The Daily Telegraph

Enjoy your fix of warmth while you can – it won’t last

- By Joe Shute

YES, yes, I understand. The time for civilised conversati­on is done and dusted. All you want to know is where the next fix is coming from and how long will it last...

There is something about the sunshine that brings out the marginally debauched in us. Indeed, Waitrose increased its beer orders 150 per cent this weekend, while other stores are ordering 60 per cent more cider and 50 per cent more rosé as the nation toasts the first flush of summer before needing a little lie down come 3pm.

But anyway, on the important stuff, the short answer, I’m afraid, is not very long at all. Today expect plenty of sunshine. Tomorrow, the mercury will continue to rise for some of us. The organisers of the London Marathon, for example, are warning it may be the hottest in its 38-year history.

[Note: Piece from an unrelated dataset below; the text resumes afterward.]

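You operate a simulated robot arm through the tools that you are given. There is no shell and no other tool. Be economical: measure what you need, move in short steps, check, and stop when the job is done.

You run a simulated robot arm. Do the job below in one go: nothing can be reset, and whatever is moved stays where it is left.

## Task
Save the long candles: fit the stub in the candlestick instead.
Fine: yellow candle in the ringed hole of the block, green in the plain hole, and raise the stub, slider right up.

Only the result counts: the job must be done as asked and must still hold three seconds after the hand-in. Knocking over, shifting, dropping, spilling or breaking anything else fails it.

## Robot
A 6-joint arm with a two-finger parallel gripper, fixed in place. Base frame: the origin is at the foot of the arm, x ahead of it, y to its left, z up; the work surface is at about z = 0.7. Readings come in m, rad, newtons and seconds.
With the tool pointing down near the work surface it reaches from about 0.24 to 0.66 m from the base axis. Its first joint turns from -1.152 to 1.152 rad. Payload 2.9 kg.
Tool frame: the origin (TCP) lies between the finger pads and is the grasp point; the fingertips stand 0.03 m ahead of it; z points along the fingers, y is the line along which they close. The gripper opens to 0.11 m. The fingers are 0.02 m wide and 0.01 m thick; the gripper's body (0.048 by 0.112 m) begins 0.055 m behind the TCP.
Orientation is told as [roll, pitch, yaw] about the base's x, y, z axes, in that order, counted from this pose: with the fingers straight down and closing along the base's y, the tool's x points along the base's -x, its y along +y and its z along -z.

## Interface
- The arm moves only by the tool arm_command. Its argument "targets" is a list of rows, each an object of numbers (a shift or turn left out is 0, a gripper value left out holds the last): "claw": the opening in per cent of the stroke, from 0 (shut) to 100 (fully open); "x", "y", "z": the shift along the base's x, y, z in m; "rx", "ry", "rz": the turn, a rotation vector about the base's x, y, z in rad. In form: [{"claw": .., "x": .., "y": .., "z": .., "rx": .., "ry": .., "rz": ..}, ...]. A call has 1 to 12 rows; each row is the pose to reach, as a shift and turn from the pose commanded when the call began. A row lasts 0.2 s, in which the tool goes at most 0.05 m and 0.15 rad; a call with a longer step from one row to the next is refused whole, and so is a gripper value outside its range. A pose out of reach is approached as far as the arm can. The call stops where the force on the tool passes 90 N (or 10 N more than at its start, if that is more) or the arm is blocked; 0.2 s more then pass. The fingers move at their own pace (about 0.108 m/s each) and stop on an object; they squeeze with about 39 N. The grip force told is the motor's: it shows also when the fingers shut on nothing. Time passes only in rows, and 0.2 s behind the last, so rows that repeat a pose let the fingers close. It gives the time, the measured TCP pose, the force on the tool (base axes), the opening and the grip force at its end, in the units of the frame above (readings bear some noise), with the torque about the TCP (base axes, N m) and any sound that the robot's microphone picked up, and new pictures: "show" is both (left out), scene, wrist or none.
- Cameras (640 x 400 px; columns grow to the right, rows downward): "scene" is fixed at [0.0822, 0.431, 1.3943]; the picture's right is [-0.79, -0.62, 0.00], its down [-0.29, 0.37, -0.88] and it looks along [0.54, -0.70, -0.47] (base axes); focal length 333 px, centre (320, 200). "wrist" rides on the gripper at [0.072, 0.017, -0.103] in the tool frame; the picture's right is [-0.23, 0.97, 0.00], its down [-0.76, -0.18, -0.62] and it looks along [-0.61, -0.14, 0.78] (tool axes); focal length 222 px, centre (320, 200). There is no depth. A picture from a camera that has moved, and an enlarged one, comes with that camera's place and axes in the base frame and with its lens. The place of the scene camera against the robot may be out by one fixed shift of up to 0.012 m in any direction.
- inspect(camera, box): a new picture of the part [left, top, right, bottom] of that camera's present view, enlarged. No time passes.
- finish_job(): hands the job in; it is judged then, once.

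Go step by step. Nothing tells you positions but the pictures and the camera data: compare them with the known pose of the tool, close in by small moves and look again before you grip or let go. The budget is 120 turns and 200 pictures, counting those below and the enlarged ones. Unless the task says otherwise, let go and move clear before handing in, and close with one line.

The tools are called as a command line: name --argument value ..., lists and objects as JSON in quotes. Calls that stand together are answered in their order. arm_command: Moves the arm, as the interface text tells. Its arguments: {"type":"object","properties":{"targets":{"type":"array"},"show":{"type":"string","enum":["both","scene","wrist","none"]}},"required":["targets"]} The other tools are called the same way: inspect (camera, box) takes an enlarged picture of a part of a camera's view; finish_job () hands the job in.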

Expected temperatur­es of up to 75F (24C) could surpass the 72F (22.2C) recorded in both 1996 and 2007.

My brother ran the race in the latter year when four run-through showers were installed en route to cool the runners. But he still ended up getting so sunburnt the Nike tick on the label of his vest ended up seared on to his neck. As far as I know it is still there.

This year is looking so warm that participan­ts are being urged to ditch the novelty costumes. My colleague at The Daily Telegraph Bryony Gordon is going further, running in just her underwear to raise money for charity.

However, farther north and west, thundery showers will become widespread tomorrow as the humidity pops like a marathon runner’s 24-mile blister.

And then, I’m afraid to say, it is goodbye to all that.

Come Monday we are reduced to typical April fare: unsettled, cool and breezy.

Still, look on the bright side. At least we will have all that spare rosé.